### GIVEN PASSAGE
===============

F. SOSA WAGNER M. FUERTES – EL MUNDO – 21/04/17
· Los autores proponen que la elección de los órganos directivos de los principales organismos del Estado se inicie con una convocatoria pública, que acabe con las sombras que proyectan partidos o sindicatos.
Leer a Fernando Savater es algo siempre provechoso y además un placer literario. Su artículo Recapitulación publicado hace unos días en el diario El País suscita, como todos los suyos, motivo para la meditación y, permítasenos, para la controversia o, si se prefiere, para formularle algunas acotaciones.
La defensa que en él se hace de la democracia como el único sistema apropiado y digno para regir la vida de las colectividades humanas es vibrante y acertada. En un momento como el actual no está de más oír una voz autorizada que nos alerta acerca de las tergiversaciones que de la democracia perpetran regímenes políticos bien cercanos, caso de la Hungría de Orbán o la Turquía de Erdogan, y no digamos más lejanos, como Venezuela. O podrían perpetrar, si alcanzaran el poder, esos partidos populistas que en España y en nuestras inmediaciones repiten, como si fueran invenciones suyas, consignas que vienen de la crítica–muy gastada– al parlamentarismo formulada por pensadores de los años 20 del pasado siglo y que desembocaron en los totalitarismos comunista y fascista.
También acierta Savater cuando subraya el éxito de la socialdemocracia, a cuyas recetas acuden todas las formaciones políticas de cualquier signo siempre que no hayan perdido el sentido de la orientación ni la mesura.

===============

### GOALS
(A) Repeat the span of the given passage whose first words are "Leer a Fernando" and whose last words are "formularle algunas acotaciones.".
(B) Pick up the given passage at the point where it stops and go on.

===============

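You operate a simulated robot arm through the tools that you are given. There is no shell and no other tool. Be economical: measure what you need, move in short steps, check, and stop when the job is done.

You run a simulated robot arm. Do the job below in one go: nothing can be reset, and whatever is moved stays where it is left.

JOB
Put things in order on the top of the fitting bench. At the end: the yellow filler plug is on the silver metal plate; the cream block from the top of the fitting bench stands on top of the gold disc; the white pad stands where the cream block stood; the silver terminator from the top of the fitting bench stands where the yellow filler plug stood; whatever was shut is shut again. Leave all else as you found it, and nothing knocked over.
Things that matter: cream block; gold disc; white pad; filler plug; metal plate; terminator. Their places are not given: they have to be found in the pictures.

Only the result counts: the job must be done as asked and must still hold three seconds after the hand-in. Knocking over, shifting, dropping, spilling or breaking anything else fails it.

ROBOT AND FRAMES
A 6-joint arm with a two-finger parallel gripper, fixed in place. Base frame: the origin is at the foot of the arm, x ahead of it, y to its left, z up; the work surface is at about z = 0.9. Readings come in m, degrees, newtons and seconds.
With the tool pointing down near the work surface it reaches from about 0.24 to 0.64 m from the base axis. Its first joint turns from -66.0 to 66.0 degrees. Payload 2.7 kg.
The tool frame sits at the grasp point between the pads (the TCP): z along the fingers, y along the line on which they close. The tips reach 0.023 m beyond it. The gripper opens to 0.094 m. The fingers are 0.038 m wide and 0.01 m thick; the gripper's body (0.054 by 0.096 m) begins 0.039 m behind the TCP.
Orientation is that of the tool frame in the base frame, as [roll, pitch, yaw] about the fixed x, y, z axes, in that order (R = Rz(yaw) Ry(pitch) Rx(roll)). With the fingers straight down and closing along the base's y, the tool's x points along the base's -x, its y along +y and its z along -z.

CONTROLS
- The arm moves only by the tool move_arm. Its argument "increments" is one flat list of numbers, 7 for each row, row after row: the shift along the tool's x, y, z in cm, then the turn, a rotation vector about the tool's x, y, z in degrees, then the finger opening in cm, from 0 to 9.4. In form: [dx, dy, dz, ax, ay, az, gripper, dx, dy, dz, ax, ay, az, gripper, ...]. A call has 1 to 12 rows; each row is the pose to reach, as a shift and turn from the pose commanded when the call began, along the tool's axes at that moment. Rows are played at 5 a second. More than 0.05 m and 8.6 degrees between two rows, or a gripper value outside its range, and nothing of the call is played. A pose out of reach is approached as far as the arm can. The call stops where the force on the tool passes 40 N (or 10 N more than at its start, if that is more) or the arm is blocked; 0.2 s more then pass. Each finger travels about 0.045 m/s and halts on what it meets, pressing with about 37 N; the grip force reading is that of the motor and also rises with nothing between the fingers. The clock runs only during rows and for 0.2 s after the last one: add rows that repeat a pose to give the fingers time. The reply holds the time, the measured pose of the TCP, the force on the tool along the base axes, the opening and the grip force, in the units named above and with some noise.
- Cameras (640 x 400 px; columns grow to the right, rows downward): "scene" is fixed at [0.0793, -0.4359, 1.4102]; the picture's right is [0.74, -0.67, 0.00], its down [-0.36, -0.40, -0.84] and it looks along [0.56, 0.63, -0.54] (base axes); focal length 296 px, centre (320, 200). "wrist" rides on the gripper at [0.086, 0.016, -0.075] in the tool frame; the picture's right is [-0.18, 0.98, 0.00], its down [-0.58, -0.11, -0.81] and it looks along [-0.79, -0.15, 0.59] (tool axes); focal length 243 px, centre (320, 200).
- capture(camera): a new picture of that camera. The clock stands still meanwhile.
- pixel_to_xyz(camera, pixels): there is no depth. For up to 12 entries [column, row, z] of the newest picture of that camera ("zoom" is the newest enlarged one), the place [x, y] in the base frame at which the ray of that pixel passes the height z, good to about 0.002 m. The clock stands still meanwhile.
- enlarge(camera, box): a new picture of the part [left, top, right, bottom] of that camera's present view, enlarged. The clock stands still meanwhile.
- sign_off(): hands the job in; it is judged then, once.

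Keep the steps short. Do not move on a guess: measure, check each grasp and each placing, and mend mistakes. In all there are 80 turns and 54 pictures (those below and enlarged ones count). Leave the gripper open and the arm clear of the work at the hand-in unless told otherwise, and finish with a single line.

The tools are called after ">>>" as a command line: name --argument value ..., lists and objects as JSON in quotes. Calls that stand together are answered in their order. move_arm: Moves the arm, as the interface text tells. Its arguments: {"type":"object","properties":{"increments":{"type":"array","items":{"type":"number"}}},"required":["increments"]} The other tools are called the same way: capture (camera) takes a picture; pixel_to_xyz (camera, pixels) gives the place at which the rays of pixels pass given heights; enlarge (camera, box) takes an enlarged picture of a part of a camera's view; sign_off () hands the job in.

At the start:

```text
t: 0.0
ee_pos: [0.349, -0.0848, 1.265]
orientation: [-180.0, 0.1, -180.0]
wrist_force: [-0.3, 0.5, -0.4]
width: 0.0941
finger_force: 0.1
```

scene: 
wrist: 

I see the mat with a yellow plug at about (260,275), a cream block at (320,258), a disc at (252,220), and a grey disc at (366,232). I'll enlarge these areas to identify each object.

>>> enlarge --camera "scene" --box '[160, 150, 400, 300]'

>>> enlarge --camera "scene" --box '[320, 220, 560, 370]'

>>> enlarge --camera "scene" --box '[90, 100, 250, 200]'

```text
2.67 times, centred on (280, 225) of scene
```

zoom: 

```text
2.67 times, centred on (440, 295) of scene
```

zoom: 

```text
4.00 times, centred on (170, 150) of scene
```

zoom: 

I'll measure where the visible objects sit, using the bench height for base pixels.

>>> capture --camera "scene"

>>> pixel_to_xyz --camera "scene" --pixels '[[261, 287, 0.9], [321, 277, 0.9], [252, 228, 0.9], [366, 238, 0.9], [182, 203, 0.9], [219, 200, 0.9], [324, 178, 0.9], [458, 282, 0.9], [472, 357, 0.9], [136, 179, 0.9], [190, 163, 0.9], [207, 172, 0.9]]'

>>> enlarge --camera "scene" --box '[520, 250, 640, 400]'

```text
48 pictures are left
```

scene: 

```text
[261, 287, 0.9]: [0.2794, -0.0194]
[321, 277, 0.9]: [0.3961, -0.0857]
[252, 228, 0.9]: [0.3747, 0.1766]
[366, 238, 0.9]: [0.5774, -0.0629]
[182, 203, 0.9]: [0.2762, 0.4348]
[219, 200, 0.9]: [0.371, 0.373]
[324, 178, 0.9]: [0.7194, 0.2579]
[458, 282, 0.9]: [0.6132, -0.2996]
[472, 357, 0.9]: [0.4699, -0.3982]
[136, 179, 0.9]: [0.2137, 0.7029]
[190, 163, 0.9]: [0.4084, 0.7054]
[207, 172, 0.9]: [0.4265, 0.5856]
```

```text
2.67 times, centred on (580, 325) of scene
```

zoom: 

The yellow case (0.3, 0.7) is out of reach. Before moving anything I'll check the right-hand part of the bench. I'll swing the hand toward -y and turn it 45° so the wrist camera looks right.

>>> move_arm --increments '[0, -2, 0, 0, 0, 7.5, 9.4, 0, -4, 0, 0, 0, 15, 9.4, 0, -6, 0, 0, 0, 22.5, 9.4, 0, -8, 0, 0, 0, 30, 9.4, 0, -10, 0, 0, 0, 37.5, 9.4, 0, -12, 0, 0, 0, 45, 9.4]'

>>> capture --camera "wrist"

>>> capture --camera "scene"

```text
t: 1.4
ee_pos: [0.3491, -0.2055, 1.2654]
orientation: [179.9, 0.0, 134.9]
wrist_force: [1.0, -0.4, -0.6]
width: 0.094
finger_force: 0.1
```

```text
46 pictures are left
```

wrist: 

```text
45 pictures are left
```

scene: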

===============

### RESULTS
(A)
Leer a Fernando Savater es algo siempre provechoso y además un placer literario. Su artículo Recapitulación publicado hace unos días en el diario El País suscita, como todos los suyos, motivo para la meditación y, permítasenos, para la controversia o, si se prefiere, para formularle algunas acotaciones.

(B)
Ahora bien, no podemos desconocer que nuestro sistema democrático está vertebrado en torno a los partidos políticos y que, si hay algo urgente en la renovación de la democracia, es justamente volver a pensarlos con una cabeza de la que hayamos desalojado los tópicos. Podemos seguir repitiendo como cotorras lo que nos dice el artículo 6 de la Constitución pero, si queremos no ejercer de tartufos, sabemos que los partidos expresan deficientemente el pluralismo político y concurren muy mal a la formación y manifestación de la voluntad popular. Algunos no respetan la ley y a duras penas mantienen apariencias democráticas. Es decir, que hay mucha falacia y mientras no se tenga constancia de esta evidencia y se levante acta notarial de ella, seguirán las piezas fundamentales del edificio del Estado construidas con cartón-piedra, con riesgo serio de descrédito irreversible y, al cabo, de desplome.
Por eso es fundamental acotar el espacio en el que los partidos se mueven y los ámbitos a los que los partidos llegan pues recordemos que han instaurado un sistema parecido al del botín: la multiplicación de cargos de confianza, de asesores, de contratados a dedo, es ya abrumadora y produce un desaliento definitivo entre todos aquellos que, ayunos de respaldo en el enjuague político, han de fiar sus fuerzas a los principios constitucionalmente proclamados del «mérito y la capacidad». En Alemania este fenómeno se conoce como Ämterpatronage y se halla también muy extendido pero no es ni de lejos la hidra que amenaza con ahogar las estructuras burocráticas españolas.
Por ello discrepamos de Savater cuando escribe, en un cierto tono de descalificación, que «se proponen, medio en serio medio como provocación, alternativas que sustituyen el voto universal por el sorteo entre minorías bien preparadas (?)…».
Quienes estamos defendiendo en libros y artículos el sorteo para seleccionar a determinados cargos públicos no estamos proponiéndolo como «una alternativa que sustituya el voto universal». El tal voto universal es un ingrediente indispensable de todo sistema político democrático, como si dijéramos el aceite en la preparación del bacalao al pil pil, cuya confección conoce bien Fernando Savater.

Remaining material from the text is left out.